Tuesday, July 9, 2013

Review: (Toronto) It's Always You (Fringe)

Sketch comedy masquerades as musical
by Joel Fishbane

Different realities play themselves out in It’s Always You, a show that is being mistakenly advertised as a musical. Yes, there are songs but they are slight and do little to advance story or theme; unfortunately, much of the text has the same problem. It’s Always You is sketch comedy masquerading as a complete play and the results are decidedly mixed.

The idea is simple enough: once upon a time, Elaine (Sheila McCarthy), Bill (Dan Redican) and Ted (Shawn Thompson) were all friends. Then something sent them spiralling in different directions. What if we could see the result of these diverging roads?

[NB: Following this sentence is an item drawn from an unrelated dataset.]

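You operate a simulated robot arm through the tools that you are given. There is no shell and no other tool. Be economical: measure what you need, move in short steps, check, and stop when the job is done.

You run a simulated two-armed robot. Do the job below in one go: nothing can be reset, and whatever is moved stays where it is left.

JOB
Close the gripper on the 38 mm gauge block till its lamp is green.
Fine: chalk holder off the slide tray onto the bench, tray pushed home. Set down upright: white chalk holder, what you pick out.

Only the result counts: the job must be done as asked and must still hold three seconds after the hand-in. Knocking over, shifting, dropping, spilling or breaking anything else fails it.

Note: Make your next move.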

The trouble is that we only glimpse three minutes in each new reality, which is hardly enough time to become invested in any of the characters or whatever problems they may have. The central question – what happened to Elaine, Bill and Ted that divided them years before – feels to be of merely academic interest and is thrown in too late in the day for it to matter.

As the stagehand who breaks the fourth wall, Madeleine Redican is charming even as she performs the unenviable job of providing awkward exposition. The remainder of the cast – a trio of some of Canada’s finest comic actors – each have a moment to show their mettle, making one wish they had developed the material more so the script matches the strength of those performing it.